Johnston said Mohammed Jafar Mahallati, a professor at Oberlin College who served as Iran’s ambassador to the United Nations (U.N.) in the late 1980s, is being targeted by protesters for his part in “the Iranian regime’s efforts to infiltrate and influence Western society ... through campus academics.” Iranian dissidents are protesting Mahallati’s presence at the college because of Iran’s extrajudicial execution of several thousand political prisoners under orders of Supreme Leader Ayatollah Khomeini in 1988. The political purge occurred during Mahallati’s ambassadorship. His purported claim of ignorance about the massacre was exposed as a lie by an Amnesty International 2017 report that points to his complicity in a coverup.
The dissidents’ protest is part of a “global movement” to remove Mahallati from his position. The varied groups of dissident protesters range from Iranian leftist groups to a group they “would traditionally not work with,” the controversial Mujahidin e-Khalq (MEK). The MEK was “designated as a terrorist group in the West” but removed from the U.S. government’s list of foreign terrorist organizations (FTOs) in 2012. Westrop said the FTO designation was made under “murky” reasoning, but asked Johnston if fractious groups opposing Mahallati and the “soft power elements of Iranian networks here in our universities” have sufficient common cause to overcome the divisions between them. Johnston responded positively, as the groups are now united not only by the fury they share over the 1988 executions, but also over “what’s happening now in Iran and wanting genuine positive Iranian regime change.”

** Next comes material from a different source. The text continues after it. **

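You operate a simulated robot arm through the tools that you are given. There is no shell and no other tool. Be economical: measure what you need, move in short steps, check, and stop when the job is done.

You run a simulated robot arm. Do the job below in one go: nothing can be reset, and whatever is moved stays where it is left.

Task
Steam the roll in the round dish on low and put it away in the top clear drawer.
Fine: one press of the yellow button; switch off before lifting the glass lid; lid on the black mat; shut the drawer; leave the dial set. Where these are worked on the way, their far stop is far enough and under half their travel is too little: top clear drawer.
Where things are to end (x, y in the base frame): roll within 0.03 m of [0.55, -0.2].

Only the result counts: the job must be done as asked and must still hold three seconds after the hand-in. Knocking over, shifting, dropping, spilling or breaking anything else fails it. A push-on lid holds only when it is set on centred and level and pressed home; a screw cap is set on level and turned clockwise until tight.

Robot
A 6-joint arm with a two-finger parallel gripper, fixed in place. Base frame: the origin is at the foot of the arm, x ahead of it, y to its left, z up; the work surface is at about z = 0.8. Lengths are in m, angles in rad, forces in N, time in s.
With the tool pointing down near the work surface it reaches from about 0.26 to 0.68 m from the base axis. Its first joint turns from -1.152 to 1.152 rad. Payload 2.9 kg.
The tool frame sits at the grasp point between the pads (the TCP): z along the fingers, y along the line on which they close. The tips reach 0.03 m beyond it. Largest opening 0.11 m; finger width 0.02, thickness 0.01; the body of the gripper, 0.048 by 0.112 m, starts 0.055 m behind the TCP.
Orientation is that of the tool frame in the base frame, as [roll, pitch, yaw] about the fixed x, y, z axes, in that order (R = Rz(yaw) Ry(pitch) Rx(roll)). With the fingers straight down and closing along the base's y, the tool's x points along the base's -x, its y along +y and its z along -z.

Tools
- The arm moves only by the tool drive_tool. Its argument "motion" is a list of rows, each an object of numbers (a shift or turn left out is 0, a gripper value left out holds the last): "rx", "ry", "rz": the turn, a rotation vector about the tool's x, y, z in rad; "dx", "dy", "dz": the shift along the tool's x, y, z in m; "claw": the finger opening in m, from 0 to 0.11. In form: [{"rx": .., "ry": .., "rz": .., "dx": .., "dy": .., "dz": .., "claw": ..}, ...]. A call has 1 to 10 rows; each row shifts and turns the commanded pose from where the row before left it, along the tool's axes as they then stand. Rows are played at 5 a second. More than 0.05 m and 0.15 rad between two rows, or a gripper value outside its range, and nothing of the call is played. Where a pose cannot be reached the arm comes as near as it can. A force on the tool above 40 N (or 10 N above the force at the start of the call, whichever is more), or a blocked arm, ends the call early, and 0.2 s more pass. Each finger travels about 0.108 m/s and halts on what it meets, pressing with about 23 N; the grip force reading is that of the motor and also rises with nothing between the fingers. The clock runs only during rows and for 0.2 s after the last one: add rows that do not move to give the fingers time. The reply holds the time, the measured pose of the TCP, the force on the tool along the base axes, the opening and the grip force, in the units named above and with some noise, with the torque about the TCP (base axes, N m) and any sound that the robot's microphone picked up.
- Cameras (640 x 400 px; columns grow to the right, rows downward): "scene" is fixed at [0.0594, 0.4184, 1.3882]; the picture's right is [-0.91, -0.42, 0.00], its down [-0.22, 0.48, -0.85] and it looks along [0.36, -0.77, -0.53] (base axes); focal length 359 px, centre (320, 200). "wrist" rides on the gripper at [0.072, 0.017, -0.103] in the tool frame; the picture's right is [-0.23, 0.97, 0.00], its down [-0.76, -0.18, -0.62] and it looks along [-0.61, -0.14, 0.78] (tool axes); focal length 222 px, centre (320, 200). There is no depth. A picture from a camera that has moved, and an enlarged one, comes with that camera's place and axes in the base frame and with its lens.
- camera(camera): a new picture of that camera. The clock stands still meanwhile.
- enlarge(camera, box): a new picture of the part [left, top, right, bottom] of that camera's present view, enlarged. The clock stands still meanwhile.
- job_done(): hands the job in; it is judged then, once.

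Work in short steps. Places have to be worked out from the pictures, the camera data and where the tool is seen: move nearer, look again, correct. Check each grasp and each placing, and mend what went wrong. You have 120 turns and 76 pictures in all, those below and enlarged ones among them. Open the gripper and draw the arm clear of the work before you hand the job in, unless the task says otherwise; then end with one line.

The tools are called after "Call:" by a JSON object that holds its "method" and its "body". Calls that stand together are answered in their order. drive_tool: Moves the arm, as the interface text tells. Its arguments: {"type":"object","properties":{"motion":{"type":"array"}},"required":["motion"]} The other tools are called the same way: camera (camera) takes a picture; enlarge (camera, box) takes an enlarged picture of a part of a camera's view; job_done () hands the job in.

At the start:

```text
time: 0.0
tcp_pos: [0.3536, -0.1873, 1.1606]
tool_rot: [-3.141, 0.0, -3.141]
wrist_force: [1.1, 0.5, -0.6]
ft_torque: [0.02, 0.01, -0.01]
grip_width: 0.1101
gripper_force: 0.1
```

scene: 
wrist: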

Johnston investigated the current ties of Mahallati, the former “senior regime figure,” now an academic. Mahallati serves on the board of Sepehr-e-Siasat, an Iranian-based journal, which praised Hezbollah, and includes fellow board members tied to Tehran. One of them works for Iran’s foreign minister and has an “INTERPOL red notice” issued against him; another belongs to the Islamic Revolutionary Guard Corps (IRGC) [the ayatollah’s internal security force]; and yet another praised Qassem Soleimani, commander of the Quds Force [the IRGC’s military intelligence branch specializing in unconventional warfare], who was assassinated by the U.S. military in 2020.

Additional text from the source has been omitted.